◆ **What you are asked to do**
Return the material below in full and exactly.

◆ **Data provided**
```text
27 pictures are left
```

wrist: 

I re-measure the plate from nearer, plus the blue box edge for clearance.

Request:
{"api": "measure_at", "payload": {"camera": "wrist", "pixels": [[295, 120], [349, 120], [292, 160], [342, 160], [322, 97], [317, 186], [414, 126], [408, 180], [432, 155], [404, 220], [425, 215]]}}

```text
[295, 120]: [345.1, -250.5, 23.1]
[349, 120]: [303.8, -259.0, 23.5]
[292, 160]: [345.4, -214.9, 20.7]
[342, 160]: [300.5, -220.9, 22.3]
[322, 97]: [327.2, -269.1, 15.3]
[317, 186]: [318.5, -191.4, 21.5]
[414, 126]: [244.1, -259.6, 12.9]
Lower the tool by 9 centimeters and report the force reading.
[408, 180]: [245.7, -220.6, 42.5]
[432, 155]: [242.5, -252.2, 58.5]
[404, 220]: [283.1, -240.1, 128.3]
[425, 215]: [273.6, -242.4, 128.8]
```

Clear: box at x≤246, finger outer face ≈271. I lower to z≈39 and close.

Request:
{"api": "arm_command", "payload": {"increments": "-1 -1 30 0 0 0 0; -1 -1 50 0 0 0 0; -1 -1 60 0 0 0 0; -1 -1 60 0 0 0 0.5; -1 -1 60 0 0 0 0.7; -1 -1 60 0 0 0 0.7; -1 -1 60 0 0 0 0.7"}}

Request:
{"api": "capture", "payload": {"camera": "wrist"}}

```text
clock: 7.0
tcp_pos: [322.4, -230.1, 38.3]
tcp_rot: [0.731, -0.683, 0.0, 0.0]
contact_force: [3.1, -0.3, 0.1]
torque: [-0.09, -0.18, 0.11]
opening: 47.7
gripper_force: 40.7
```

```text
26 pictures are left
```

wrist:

◆ **Answer to this task**
```text
27 pictures are left
```

wrist: 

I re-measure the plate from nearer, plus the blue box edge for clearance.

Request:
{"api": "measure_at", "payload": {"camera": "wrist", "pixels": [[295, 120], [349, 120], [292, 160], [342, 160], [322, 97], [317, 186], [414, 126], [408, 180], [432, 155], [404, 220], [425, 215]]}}

```text
[295, 120]: [345.1, -250.5, 23.1]
[349, 120]: [303.8, -259.0, 23.5]
[292, 160]: [345.4, -214.9, 20.7]
[342, 160]: [300.5, -220.9, 22.3]
[322, 97]: [327.2, -269.1, 15.3]
[317, 186]: [318.5, -191.4, 21.5]
[414, 126]: [244.1, -259.6, 12.9]
Lower the tool by 9 centimeters and report the force reading.
[408, 180]: [245.7, -220.6, 42.5]
[432, 155]: [242.5, -252.2, 58.5]
[404, 220]: [283.1, -240.1, 128.3]
[425, 215]: [273.6, -242.4, 128.8]
```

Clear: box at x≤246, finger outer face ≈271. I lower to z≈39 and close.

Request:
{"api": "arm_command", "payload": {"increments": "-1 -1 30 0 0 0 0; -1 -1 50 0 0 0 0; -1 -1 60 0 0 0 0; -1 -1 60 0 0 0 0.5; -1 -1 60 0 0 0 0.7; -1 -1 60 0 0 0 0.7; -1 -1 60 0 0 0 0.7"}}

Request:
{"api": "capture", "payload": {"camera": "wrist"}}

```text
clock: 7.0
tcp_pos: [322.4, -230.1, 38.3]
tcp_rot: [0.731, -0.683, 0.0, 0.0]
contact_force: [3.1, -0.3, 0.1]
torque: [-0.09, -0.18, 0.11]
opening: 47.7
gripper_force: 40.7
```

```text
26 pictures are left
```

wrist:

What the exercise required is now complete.